We need a big and bold debate about fundamental reforms needed to make this economy work for working people. That includes making big investments vital to our future at a time when we can borrow for virtually nothing – rebuilding and modernizing our decrepit infrastructure, funding R&D, doing at least the basics in education. We need to balance our trade, and revive manufacturing, beginning with capturing a leading role in the global move to clean energy.
We need to address inequality frontally. That requires much more than small marginal increases in taxes for millionaires. It includes raising the minimum wage, empowering workers to organize and bargain for a fair share of the profits they help to generate, limiting perverse CEO compensation schemes. It includes a financial transaction tax that might curb Wall Street gambling.
We need to continue health care reform, taking on the entrenched lobbies — the drug and insurance companies, the private hospital complexes — that drive up our medical costs. If we paid per capita what other industrial countries pay for health care, we’d project surpluses as far as the eye can see. We have to fix our broken health care system.
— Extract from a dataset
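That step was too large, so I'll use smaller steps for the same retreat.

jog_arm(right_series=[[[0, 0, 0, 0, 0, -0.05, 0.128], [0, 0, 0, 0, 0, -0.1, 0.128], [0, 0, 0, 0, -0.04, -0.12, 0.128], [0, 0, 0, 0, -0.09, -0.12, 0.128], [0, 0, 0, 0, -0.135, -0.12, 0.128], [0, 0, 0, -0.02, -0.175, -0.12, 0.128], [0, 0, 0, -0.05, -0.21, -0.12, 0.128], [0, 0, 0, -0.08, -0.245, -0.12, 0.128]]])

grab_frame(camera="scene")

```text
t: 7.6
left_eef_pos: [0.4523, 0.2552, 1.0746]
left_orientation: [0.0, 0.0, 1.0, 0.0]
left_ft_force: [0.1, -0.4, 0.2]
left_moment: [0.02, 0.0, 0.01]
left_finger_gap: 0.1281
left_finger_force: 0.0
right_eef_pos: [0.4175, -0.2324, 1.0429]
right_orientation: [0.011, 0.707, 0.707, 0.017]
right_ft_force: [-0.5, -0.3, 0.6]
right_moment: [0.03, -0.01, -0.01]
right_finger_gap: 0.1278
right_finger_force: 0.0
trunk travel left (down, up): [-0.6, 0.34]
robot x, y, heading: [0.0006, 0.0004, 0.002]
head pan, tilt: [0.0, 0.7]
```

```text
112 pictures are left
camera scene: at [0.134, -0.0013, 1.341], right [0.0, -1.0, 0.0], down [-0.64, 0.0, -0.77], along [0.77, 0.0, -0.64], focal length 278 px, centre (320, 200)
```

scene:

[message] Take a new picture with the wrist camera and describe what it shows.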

But Washington is talking about none of this. Instead the Congress and the President are going to continue to debate how much more to cut from public services as if that would fix the economy. That debate is likely to turn foul. Republicans use the debt ceiling to demand structural cuts in Social Security, Medicare and Medicaid. They’ll likely be willing to repeal or dilute the sequester as an incentive to focus on the core security programs. And they’ll be convinced that the president will fold once more.
Americans are struggling with mass unemployment, declining wages, increasing insecurity, Gilded Age inequality. Trimming the deficit addresses none of these, and is likely to slow growth, making things worse.
We’ve had an ugly debate leading to a wretched agreement. And that agreement only insures that the debate will get uglier.